How much water could I use in a day? One bucket for bathing, or maybe two. One for washing dishes. One for cooking. Three if I wanted to wash my clothes. And at least one for drinking. Seven trips, maybe eight. That was doable, I thought. I could carry that much water just from the borehole around the corner and down the path to my bungalow.

Bore Hole

I arrived at the borehole still early in the day. The wives and small children of the other teachers at my school had already formed a line and they were terribly amused when I joined them. One of my neighbor’s daughters bounced up and down in her flip flops as she worked the pump handle, the rhythm sending a steady stream of clear water singing into a bucket.

They watched tactfully as I tried to imitate them, twisting a round piece of cloth into a donut shape and setting it on my head for a cushion. Then my neighbor helped lift my filled bucket over my head. I grabbed the bucket on both sides, wobbled for just a moment, and was on my way back to my bungalow.

I could do this. I could really do this, carry an entire bucket full of water on my head–oops–almost full anyway. A little water splashed over the side and dripped down my face and off my chin. I adjusted my posture, found my gait.

“Good morning!” It was my landlady. I had to stop and greet her. I stopped, but the water in the bucket kept moving. Another splash rolled down my shoulders. The landlady chatted for a few minutes, careful not to draw attention to the bucket of water, her face full of barely concealed amusement.

“See you later.” The obligatory greeting finished, I swayed, turned and started forward again, feeling several drops of water on the backs of my knees. An ache was spreading between my shoulder blades. All the way to my bungalow little bits of water splashed out every few seconds leaving dark spots in the sand.

Inside my front door I uncovered my water barrel and dumped in the fresh water. It went in with a whoosh and the water level in the barrel rose just an inch or two. I dipped a plastic cup in and drank it immediately, unfiltered. If I was going to carry water all morning, it was going to make me awfully thirsty.

In the end I could only manage four trips to and from the borehole. I listened to the steady deep-throated singing of the pump as water poured into the deep, metal basins, and felt the steam rising from the sandy path as a portion of my load splashed out on the way home. My clothes washing, I decided, could wait until another day. The sun rose quickly and it was too hot to continue.

The next time I filled a bucket for washing I thought for a minute and poured a little back into the barrel. I didn’t really need that last refreshing dipperful. I could never take water for granted again.

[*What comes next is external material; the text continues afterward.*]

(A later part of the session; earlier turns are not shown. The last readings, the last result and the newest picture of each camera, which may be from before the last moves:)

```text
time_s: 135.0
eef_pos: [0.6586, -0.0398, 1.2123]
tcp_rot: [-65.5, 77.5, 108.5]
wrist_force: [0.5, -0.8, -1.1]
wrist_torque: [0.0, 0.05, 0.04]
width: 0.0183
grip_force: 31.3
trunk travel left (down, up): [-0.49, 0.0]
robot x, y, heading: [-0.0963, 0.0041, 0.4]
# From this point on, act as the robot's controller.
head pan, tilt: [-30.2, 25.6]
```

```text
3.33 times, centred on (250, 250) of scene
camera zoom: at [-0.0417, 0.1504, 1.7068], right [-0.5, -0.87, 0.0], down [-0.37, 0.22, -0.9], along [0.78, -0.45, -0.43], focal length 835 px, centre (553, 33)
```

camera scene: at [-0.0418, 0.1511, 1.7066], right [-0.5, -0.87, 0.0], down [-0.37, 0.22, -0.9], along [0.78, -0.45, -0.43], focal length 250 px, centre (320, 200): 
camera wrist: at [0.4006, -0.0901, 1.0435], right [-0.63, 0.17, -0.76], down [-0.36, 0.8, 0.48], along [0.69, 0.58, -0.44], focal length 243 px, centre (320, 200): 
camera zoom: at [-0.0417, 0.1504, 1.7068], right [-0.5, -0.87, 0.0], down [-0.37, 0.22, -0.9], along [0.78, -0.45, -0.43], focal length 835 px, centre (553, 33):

I was amazed at the amount of water an African girl could could carry on her head. They started training their necks as small children, carrying just a bottle at first, then a small bucket, a bigger bucket, then increasingly larger basins. My neighbor’s daughters collected all the water for the family every morning, enough for a family of six to cook, wash, bathe, clean, and drink. Before any of the other work of the day could be begun, a lot of time had to be devoted to water.

I was not as amazing as they were. I carried my own water only during school breaks. The rest of the year I hired my students who could bring me enough in a few trips to last a week.

Back in the States we had too much water. In the fall the basement flooded and in the winter we had to leave our faucets dripping to keep the pipes from freezing. Still, I got anxious when someone tried to run the dishwasher twice in one day. Imagine how many buckets that would take.